_What you should do_
Beneath this task is a listing. State how many of its lines include the string "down", giving nothing but the number.

_Information shown_
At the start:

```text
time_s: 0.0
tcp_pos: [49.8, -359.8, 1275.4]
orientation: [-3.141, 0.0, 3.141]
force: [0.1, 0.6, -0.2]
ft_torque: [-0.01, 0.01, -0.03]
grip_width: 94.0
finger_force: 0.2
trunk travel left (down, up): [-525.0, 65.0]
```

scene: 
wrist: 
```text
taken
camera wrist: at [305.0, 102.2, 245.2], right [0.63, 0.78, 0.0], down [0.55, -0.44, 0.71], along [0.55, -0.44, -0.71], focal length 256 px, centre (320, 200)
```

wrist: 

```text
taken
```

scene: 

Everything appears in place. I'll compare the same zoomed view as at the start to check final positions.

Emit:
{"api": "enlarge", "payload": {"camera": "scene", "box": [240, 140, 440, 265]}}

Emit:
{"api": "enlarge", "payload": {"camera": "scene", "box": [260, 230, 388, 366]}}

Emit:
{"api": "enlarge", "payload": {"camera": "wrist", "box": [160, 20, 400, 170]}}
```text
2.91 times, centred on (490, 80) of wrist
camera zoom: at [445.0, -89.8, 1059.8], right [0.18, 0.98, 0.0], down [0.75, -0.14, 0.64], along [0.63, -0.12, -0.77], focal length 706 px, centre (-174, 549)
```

_Written response_
3